Collection of Line Samples: Withdraw samples in accordance with accepted sampling methods as given by Practices, D 1265, D 4057, and D 4177, whichever is applicable. The intent of the practice is to obtain a sample that corresponds directly to the spectrum generated by the on-line NMR analyser at that time. Sample should be collected at a point close to the NMR and at a time correlated to the NMR acquisition. For a more detailed description of the influence of lag time between sample collection and NMR measurement see Practice D3764. D 3764 also describes when samples should be grabbed during steady state operation.
Procedure for establishing reference sample value: For samples to be analysed multiple times to determine laboratory test bias and precision see D3764 Section 7.
Model Verification – Outlier Response: Outlier diagnostics should be applied to the initial process stream NMR spectra to determine that the model is applicable to the process stream sample. See Practice D 6122, Section 11 for details. If spectrum is found to be an outlier one should perform a standard sample (toluene) test to determine if there is a spectrometer problem. If the standard test is passed then the sample may represent a composition that is not currently found in the models. The models should be updated to include the sample in the calibration set. If the sample is readily included without flagging as an outlier a second sample should be predicted with the updated model to determine if the sample is an outlier. If it is not one should proceed to the initial validation procedure.
Initial Validation Procedure: The validation test shall follow exactly the procedures described in Practice D6122, Section 12.
Periodic Validation by Plotting Control Charts of the Differences Between NMR Predictions and Laboratory Methods: If the analyser passes the initial validation the stability of the differences between the NMR predictions and the lab results should be monitored using control charts. Details of the control charts are given in D6299 and D6122 Section 13. See also D6122, Section 9.5 for a detailed description of periodic validation tests.
Control Limit Updates: Continued monitoring of the agreement between NMR predictions and Lab values should be performed after the production of 20 lab values. Significant biases and variance should be monitored. If biases do appear then the root cause must be determined. Both the NMR and the laboratory should be checked. The laboratory should at all times be monitoring its conformance to ASTM repeatability/reproducibility through an established quality assurance program.
Online Analyzer Repeatability: can be determined following D6122, Section 15.
Model Updating: See E 1655 Section 24. If models are updated with additional calibration samples the outlier procedures described in E1655 must be applied to the updated models and the models must be revalidated.

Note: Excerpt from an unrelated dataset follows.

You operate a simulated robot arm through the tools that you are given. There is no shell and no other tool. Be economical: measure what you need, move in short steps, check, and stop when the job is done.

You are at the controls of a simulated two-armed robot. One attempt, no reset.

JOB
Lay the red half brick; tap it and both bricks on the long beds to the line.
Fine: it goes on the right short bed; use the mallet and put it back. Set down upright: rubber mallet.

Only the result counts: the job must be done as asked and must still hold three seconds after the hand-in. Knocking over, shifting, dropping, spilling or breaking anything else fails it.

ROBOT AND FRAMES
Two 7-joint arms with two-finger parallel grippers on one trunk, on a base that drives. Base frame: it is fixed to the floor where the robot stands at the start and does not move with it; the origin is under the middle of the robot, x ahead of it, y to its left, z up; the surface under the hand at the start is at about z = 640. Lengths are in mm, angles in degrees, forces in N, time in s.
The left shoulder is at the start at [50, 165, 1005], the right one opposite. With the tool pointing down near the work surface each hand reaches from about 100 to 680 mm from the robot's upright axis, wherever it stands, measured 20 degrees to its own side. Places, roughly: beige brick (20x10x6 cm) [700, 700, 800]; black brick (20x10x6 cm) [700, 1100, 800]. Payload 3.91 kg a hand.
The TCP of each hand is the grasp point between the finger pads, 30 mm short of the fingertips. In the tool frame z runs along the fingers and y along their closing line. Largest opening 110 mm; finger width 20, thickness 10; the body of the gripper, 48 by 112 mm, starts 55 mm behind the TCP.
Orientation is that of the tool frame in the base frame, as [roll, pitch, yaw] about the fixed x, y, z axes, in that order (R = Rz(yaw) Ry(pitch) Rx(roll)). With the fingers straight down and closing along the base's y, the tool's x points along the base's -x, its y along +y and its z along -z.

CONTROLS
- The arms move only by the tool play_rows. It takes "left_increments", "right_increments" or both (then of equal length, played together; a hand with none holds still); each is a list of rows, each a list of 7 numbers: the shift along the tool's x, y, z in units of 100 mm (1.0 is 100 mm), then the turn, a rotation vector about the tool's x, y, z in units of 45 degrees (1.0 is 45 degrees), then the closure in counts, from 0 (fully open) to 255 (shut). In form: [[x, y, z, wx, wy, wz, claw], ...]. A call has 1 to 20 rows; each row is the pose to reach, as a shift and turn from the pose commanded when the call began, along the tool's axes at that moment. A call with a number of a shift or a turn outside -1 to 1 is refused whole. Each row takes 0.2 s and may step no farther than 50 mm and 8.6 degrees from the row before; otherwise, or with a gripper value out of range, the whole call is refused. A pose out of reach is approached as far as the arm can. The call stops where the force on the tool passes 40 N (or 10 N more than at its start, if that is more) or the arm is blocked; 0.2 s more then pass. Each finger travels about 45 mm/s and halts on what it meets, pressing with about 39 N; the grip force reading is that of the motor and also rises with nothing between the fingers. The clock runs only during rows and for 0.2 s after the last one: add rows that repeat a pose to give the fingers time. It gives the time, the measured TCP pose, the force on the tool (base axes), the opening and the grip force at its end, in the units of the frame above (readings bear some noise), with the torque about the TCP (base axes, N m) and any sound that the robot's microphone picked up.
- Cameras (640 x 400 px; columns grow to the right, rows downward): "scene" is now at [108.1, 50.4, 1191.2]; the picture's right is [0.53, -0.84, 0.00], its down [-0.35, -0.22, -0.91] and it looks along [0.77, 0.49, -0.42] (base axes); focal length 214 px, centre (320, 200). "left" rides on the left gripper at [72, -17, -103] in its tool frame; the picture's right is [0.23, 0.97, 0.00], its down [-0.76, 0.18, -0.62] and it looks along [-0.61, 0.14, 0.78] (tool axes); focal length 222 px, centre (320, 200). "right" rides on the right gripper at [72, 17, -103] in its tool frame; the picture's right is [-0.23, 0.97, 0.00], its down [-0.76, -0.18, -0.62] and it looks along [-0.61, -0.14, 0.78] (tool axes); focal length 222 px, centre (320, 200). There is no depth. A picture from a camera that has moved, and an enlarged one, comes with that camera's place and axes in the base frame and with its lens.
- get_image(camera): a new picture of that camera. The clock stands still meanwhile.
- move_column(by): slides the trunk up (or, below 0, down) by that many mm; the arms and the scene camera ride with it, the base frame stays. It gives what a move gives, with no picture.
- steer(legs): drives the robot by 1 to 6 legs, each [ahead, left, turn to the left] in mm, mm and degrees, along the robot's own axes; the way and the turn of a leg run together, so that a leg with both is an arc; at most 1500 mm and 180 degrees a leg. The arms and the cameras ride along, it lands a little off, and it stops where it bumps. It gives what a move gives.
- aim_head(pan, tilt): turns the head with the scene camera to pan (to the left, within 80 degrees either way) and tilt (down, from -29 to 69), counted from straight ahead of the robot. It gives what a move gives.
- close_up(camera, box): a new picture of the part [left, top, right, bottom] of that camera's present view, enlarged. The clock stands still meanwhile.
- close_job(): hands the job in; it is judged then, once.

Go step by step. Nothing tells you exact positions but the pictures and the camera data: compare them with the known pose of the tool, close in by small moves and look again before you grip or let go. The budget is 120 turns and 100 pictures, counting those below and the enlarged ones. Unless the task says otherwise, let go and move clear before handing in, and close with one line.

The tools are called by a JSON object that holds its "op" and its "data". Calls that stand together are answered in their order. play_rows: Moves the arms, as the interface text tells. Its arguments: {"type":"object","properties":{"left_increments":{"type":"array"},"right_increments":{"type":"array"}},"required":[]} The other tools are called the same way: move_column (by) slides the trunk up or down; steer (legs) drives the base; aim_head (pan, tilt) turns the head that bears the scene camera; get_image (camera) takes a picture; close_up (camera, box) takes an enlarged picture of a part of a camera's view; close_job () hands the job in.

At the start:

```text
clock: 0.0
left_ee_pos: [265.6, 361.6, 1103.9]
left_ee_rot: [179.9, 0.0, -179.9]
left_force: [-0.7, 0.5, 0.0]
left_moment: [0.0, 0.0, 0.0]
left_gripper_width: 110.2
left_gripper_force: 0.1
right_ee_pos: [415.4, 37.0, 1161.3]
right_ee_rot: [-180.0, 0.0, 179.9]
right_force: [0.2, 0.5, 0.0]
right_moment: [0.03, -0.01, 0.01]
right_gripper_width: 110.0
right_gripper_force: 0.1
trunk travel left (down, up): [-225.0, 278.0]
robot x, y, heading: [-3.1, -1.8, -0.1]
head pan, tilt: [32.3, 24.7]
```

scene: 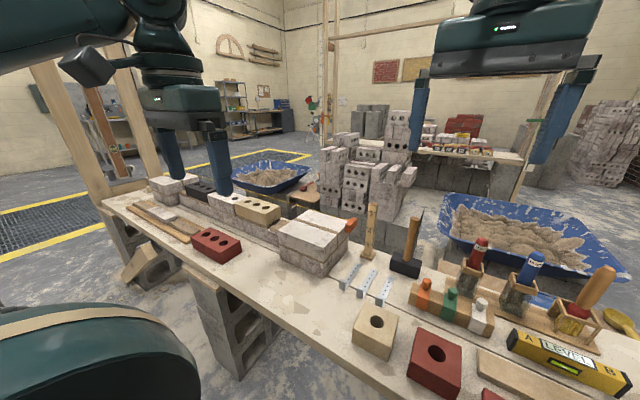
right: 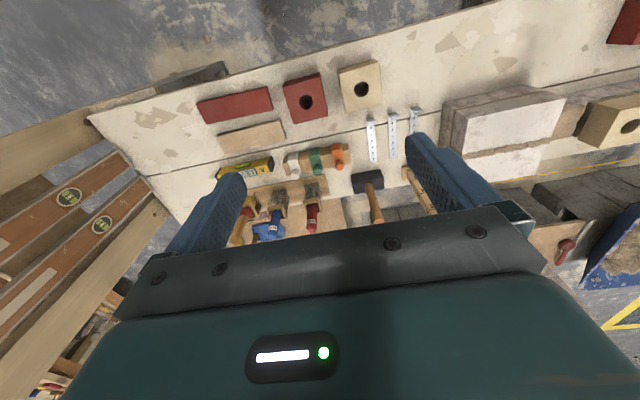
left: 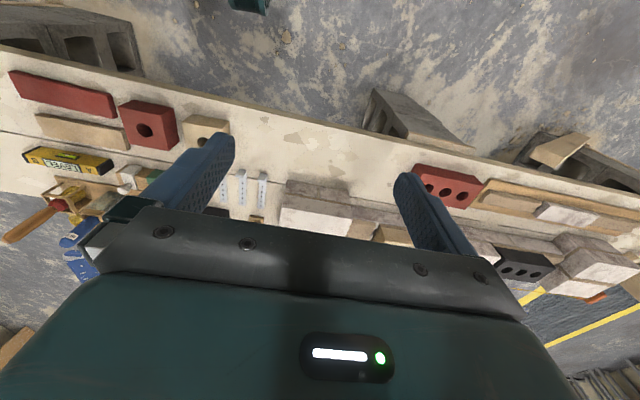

Performance Tests: NMR does not require regular performance tests. If validation procedures indicate that outlier or “NMR-lab difference” limits are not being met then standard performance test should be performed using toluene. Another possibility is the use of a known process sample standard. The definition of the process sample standard used is to be determined by the customer. The sample should be similar in nature to the samples being analysed by the analyzer.